Oct. 14 — Mainali pleads not guilty at the Tokyo District Court.

April 14, 2000 — Mainali is acquitted and detained at immigration facility.

Dec. 22 — In reversal, Tokyo High Court hands down life sentence.

Oct. 20, 2003 — Supreme Court turns down Mainali’s appeal. His sentence is finalized the next month.

March 24, 2005 — Mainali files an appeal for retrial with Tokyo High Court.

July 21, 2011 — DNA test detects another man’s semen in victim.

May 23, 2012 — Deliberations on Mainali’s retrial plea concluded.

June 7 — Tokyo High Court reopens Mainali’s case and stays his sentence. He is freed and deported eight days later.

July 31 — High court snubs prosecutors’ objection to retrial.

Oct. 10 — New DNA test shows sample taken from victim’s nails did not match Mainali’s.

Oct. 18 — Prosecutors tell the high court Mainali was innocent.

Oct. 29 — One-day retrial held.

Nov. 7 — High court acquits Mainali.

He was accompanied on the balcony by his wife, Radha, daughters Mithila, 20, Alisha, 19, two of his three sisters and his mother, Chandrakala, 80, all of them beaming with delight.

“This is the happiest day of our family,” Mainali’s wife said. “We waited for so long for this day, believing that it would surely come. And it has come. We never gave up.”

Many other relatives, who were squeezed together on the balcony, clapped as Mainali waved to reporters. One of them put a flower garland, or “mala,” around his neck and many showered him with flower petals later on as a blessing for an auspicious future.

At least two dozen journalists, mostly Japanese, waited along a narrow alley just in front of the 3½-floor house from as early as 6 a.m. to catch a glimpse of Mainali, who talked mostly in Japanese and sometimes in Nepali.

Neighbors watched the crowd from their rooftops. Lalmani Sapkota, 63, said Mainali should be compensated for what he endured in Japan: “It is good that prosecutors did the right thing in the end. But they must apologize and the Japanese government must compensate Mainali. He could have done a lot for his family in 15 years as a free man.”

Anita Khadgi, 35, another neighbor, said Mainali is fortunate: “Govinda is lucky that he was freed after 15 years (as many people are not that fortunate).

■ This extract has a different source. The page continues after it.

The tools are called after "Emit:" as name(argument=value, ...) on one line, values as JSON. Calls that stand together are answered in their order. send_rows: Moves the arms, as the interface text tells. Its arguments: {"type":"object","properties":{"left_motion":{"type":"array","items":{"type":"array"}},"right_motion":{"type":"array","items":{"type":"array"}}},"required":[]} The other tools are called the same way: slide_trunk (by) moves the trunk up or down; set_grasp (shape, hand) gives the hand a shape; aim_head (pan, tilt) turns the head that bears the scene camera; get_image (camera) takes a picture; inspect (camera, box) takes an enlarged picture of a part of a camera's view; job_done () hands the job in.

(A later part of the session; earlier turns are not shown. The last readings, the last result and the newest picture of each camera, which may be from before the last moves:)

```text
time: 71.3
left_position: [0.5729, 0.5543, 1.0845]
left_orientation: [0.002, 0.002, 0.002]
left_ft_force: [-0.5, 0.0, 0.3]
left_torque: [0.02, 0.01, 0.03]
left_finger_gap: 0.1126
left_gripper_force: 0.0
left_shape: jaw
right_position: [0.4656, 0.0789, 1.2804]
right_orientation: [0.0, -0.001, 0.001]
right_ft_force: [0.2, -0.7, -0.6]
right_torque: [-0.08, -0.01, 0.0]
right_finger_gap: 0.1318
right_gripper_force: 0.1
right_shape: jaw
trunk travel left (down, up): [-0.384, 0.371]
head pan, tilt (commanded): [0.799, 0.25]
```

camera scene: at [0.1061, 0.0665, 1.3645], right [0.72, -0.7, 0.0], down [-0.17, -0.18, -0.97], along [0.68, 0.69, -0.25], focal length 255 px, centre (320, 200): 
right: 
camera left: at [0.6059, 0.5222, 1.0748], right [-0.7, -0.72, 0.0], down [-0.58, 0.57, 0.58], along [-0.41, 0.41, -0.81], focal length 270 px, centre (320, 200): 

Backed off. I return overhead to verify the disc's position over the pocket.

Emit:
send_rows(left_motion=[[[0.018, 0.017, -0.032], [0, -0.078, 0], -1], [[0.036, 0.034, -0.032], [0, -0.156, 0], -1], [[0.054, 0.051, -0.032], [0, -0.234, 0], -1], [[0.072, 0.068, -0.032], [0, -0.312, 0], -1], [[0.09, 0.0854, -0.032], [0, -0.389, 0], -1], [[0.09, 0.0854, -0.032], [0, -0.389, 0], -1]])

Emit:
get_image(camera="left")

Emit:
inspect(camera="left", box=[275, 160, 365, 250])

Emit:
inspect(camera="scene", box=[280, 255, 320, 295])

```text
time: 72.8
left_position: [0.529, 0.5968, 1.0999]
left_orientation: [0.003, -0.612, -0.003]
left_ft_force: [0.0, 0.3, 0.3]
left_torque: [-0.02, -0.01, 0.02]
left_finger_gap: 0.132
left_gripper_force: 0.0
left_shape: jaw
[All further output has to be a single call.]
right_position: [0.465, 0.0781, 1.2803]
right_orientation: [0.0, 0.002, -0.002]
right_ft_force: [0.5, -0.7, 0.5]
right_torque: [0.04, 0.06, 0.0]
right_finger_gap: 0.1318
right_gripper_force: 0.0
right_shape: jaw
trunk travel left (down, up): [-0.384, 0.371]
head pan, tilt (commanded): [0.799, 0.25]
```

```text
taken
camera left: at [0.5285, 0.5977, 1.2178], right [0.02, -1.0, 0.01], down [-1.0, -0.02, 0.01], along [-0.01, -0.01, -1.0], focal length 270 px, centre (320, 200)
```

I feel happy for him.”

Mainali, a former restaurant employee in the Tokyo metropolitan area, was arrested in 1997 for the murder of a 39-year-old female employee of Tokyo Electric Power Co. who moonlighted as a prostitute. Though initially acquitted by the Tokyo District Court, he was later sentenced to life by the Tokyo High Court in 2000, a verdict that was upheld by the Supreme Court in 2003.

Mainali always protested his innocence and applied for a retrial in 2005. His retrial plea was accepted this year after a slew of evidence, held by prosecutors since the crime was committed but not introduced, indicated another, as yet unidentified, man had the final contact with the victim — as DNA tests proved.

At Mainali’s Oct. 29 retrial, prosecutors finally declared him innocent, paving the way for Wednesday’s exoneration.